◆ What to produce ◆
The data below is to be returned in full and exactly. Put each line that is not blank into a JSON list as a string.

◆ Given material ◆

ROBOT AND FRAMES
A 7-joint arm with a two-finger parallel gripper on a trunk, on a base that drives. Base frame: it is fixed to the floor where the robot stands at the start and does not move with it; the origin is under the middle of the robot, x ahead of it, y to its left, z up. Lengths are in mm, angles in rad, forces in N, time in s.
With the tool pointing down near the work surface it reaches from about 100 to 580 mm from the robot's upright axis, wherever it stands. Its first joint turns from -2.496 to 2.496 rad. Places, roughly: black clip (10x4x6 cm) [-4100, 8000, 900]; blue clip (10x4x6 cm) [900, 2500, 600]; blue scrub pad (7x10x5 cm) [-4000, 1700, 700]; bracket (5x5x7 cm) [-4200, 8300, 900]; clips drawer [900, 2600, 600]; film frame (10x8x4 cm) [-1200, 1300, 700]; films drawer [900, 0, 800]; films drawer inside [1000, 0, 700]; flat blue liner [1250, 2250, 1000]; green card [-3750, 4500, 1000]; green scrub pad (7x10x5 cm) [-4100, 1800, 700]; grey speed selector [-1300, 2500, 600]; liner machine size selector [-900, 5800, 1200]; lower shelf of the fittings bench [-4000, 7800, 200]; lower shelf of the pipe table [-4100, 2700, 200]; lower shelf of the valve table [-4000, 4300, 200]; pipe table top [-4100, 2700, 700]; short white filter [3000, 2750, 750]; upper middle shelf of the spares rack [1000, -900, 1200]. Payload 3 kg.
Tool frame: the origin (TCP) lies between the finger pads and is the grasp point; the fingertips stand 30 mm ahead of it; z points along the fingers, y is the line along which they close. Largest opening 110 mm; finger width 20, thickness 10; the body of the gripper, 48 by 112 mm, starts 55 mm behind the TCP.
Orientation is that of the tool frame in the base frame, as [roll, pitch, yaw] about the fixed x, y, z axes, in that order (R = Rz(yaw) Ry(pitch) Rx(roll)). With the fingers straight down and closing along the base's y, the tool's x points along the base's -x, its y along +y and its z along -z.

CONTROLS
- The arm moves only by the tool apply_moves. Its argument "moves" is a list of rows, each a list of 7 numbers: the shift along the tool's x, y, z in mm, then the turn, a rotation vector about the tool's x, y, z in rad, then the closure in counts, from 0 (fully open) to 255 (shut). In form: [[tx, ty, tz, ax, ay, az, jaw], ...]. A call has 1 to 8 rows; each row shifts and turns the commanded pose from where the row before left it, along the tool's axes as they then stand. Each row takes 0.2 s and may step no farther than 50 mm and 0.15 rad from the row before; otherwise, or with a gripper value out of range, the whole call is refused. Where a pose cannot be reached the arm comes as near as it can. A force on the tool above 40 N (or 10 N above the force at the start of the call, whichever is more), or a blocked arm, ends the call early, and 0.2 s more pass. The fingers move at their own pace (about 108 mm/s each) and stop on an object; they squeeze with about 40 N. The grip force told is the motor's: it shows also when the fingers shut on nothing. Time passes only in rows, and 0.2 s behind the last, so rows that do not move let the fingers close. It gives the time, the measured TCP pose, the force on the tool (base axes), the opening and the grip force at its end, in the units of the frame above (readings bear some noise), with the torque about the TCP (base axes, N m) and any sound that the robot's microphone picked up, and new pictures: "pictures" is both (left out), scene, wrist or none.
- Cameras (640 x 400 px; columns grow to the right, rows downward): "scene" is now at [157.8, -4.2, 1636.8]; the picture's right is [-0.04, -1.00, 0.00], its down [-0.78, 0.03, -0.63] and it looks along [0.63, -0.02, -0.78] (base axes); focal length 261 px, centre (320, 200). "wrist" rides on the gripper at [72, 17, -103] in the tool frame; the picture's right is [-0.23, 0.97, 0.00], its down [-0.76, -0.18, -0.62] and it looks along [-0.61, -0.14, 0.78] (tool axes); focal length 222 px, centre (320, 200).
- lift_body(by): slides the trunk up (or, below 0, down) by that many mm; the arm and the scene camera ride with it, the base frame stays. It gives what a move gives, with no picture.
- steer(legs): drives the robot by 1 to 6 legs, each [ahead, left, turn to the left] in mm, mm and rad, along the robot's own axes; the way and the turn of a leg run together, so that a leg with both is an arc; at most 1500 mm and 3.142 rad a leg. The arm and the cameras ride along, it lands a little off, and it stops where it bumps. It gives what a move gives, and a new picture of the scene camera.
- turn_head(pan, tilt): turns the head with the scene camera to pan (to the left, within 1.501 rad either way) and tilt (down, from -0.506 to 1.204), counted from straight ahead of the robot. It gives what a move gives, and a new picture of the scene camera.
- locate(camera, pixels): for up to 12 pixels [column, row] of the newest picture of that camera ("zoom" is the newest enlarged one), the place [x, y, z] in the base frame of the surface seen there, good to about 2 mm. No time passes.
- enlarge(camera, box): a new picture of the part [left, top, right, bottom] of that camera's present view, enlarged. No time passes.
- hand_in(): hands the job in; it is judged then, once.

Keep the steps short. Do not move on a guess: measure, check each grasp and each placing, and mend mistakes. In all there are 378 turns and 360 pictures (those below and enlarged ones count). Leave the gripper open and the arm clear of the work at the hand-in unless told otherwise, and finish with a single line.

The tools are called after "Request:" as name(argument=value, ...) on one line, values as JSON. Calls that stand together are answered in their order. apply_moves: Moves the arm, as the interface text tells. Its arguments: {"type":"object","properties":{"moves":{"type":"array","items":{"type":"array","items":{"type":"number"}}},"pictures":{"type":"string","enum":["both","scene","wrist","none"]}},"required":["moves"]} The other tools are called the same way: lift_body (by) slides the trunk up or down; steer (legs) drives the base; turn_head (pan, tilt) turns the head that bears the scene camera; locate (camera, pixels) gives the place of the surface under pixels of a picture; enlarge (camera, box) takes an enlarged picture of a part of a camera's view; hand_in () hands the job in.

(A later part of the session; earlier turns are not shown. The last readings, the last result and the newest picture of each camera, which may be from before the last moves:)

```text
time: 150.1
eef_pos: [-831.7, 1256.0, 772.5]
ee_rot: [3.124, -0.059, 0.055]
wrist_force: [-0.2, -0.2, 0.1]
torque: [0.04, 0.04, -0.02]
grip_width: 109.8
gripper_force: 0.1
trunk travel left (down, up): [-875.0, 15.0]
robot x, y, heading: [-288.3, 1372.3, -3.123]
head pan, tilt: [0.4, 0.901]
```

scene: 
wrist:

◆ Exercise output ◆
[
  "ROBOT AND FRAMES",
  "A 7-joint arm with a two-finger parallel gripper on a trunk, on a base that drives. Base frame: it is fixed to the floor where the robot stands at the start and does not move with it; the origin is under the middle of the robot, x ahead of it, y to its left, z up. Lengths are in mm, angles in rad, forces in N, time in s.",
  "With the tool pointing down near the work surface it reaches from about 100 to 580 mm from the robot's upright axis, wherever it stands. Its first joint turns from -2.496 to 2.496 rad. Places, roughly: black clip (10x4x6 cm) [-4100, 8000, 900]; blue clip (10x4x6 cm) [900, 2500, 600]; blue scrub pad (7x10x5 cm) [-4000, 1700, 700]; bracket (5x5x7 cm) [-4200, 8300, 900]; clips drawer [900, 2600, 600]; film frame (10x8x4 cm) [-1200, 1300, 700]; films drawer [900, 0, 800]; films drawer inside [1000, 0, 700]; flat blue liner [1250, 2250, 1000]; green card [-3750, 4500, 1000]; green scrub pad (7x10x5 cm) [-4100, 1800, 700]; grey speed selector [-1300, 2500, 600]; liner machine size selector [-900, 5800, 1200]; lower shelf of the fittings bench [-4000, 7800, 200]; lower shelf of the pipe table [-4100, 2700, 200]; lower shelf of the valve table [-4000, 4300, 200]; pipe table top [-4100, 2700, 700]; short white filter [3000, 2750, 750]; upper middle shelf of the spares rack [1000, -900, 1200]. Payload 3 kg.",
  "Tool frame: the origin (TCP) lies between the finger pads and is the grasp point; the fingertips stand 30 mm ahead of it; z points along the fingers, y is the line along which they close. Largest opening 110 mm; finger width 20, thickness 10; the body of the gripper, 48 by 112 mm, starts 55 mm behind the TCP.",
  "Orientation is that of the tool frame in the base frame, as [roll, pitch, yaw] about the fixed x, y, z axes, in that order (R = Rz(yaw) Ry(pitch) Rx(roll)). With the fingers straight down and closing along the base's y, the tool's x points along the base's -x, its y along +y and its z along -z.",
  "CONTROLS",
  "- The arm moves only by the tool apply_moves. Its argument \"moves\" is a list of rows, each a list of 7 numbers: the shift along the tool's x, y, z in mm, then the turn, a rotation vector about the tool's x, y, z in rad, then the closure in counts, from 0 (fully open) to 255 (shut). In form: [[tx, ty, tz, ax, ay, az, jaw], ...]. A call has 1 to 8 rows; each row shifts and turns the commanded pose from where the row before left it, along the tool's axes as they then stand. Each row takes 0.2 s and may step no farther than 50 mm and 0.15 rad from the row before; otherwise, or with a gripper value out of range, the whole call is refused. Where a pose cannot be reached the arm comes as near as it can. A force on the tool above 40 N (or 10 N above the force at the start of the call, whichever is more), or a blocked arm, ends the call early, and 0.2 s more pass. The fingers move at their own pace (about 108 mm/s each) and stop on an object; they squeeze with about 40 N. The grip force told is the motor's: it shows also when the fingers shut on nothing. Time passes only in rows, and 0.2 s behind the last, so rows that do not move let the fingers close. It gives the time, the measured TCP pose, the force on the tool (base axes), the opening and the grip force at its end, in the units of the frame above (readings bear some noise), with the torque about the TCP (base axes, N m) and any sound that the robot's microphone picked up, and new pictures: \"pictures\" is both (left out), scene, wrist or none.",
  "- Cameras (640 x 400 px; columns grow to the right, rows downward): \"scene\" is now at [157.8, -4.2, 1636.8]; the picture's right is [-0.04, -1.00, 0.00], its down [-0.78, 0.03, -0.63] and it looks along [0.63, -0.02, -0.78] (base axes); focal length 261 px, centre (320, 200). \"wrist\" rides on the gripper at [72, 17, -103] in the tool frame; the picture's right is [-0.23, 0.97, 0.00], its down [-0.76, -0.18, -0.62] and it looks along [-0.61, -0.14, 0.78] (tool axes); focal length 222 px, centre (320, 200).",
  "- lift_body(by): slides the trunk up (or, below 0, down) by that many mm; the arm and the scene camera ride with it, the base frame stays. It gives what a move gives, with no picture.",
  "- steer(legs): drives the robot by 1 to 6 legs, each [ahead, left, turn to the left] in mm, mm and rad, along the robot's own axes; the way and the turn of a leg run together, so that a leg with both is an arc; at most 1500 mm and 3.142 rad a leg. The arm and the cameras ride along, it lands a little off, and it stops where it bumps. It gives what a move gives, and a new picture of the scene camera.",
  "- turn_head(pan, tilt): turns the head with the scene camera to pan (to the left, within 1.501 rad either way) and tilt (down, from -0.506 to 1.204), counted from straight ahead of the robot. It gives what a move gives, and a new picture of the scene camera.",
  "- locate(camera, pixels): for up to 12 pixels [column, row] of the newest picture of that camera (\"zoom\" is the newest enlarged one), the place [x, y, z] in the base frame of the surface seen there, good to about 2 mm. No time passes.",
  "- enlarge(camera, box): a new picture of the part [left, top, right, bottom] of that camera's present view, enlarged. No time passes.",
  "- hand_in(): hands the job in; it is judged then, once.",
  "Keep the steps short. Do not move on a guess: measure, check each grasp and each placing, and mend mistakes. In all there are 378 turns and 360 pictures (those below and enlarged ones count). Leave the gripper open and the arm clear of the work at the hand-in unless told otherwise, and finish with a single line.",
  "The tools are called after \"Request:\" as name(argument=value, ...) on one line, values as JSON. Calls that stand together are answered in their order. apply_moves: Moves the arm, as the interface text tells. Its arguments: {\"type\":\"object\",\"properties\":{\"moves\":{\"type\":\"array\",\"items\":{\"type\":\"array\",\"items\":{\"type\":\"number\"}}},\"pictures\":{\"type\":\"string\",\"enum\":[\"both\",\"scene\",\"wrist\",\"none\"]}},\"required\":[\"moves\"]} The other tools are called the same way: lift_body (by) slides the trunk up or down; steer (legs) drives the base; turn_head (pan, tilt) turns the head that bears the scene camera; locate (camera, pixels) gives the place of the surface under pixels of a picture; enlarge (camera, box) takes an enlarged picture of a part of a camera's view; hand_in () hands the job in.",
  "(A later part of the session; earlier turns are not shown. The last readings, the last result and the newest picture of each camera, which may be from before the last moves:)",
  "```text",
  "time: 150.1",
  "eef_pos: [-831.7, 1256.0, 772.5]",
  "ee_rot: [3.124, -0.059, 0.055]",
  "wrist_force: [-0.2, -0.2, 0.1]",
  "torque: [0.04, 0.04, -0.02]",
  "grip_width: 109.8",
  "gripper_force: 0.1",
  "trunk travel left (down, up): [-875.0, 15.0]",
  "robot x, y, heading: [-288.3, 1372.3, -3.123]",
  "head pan, tilt: [0.4, 0.901]",
  "```",
  "scene: ",
  "wrist:"
]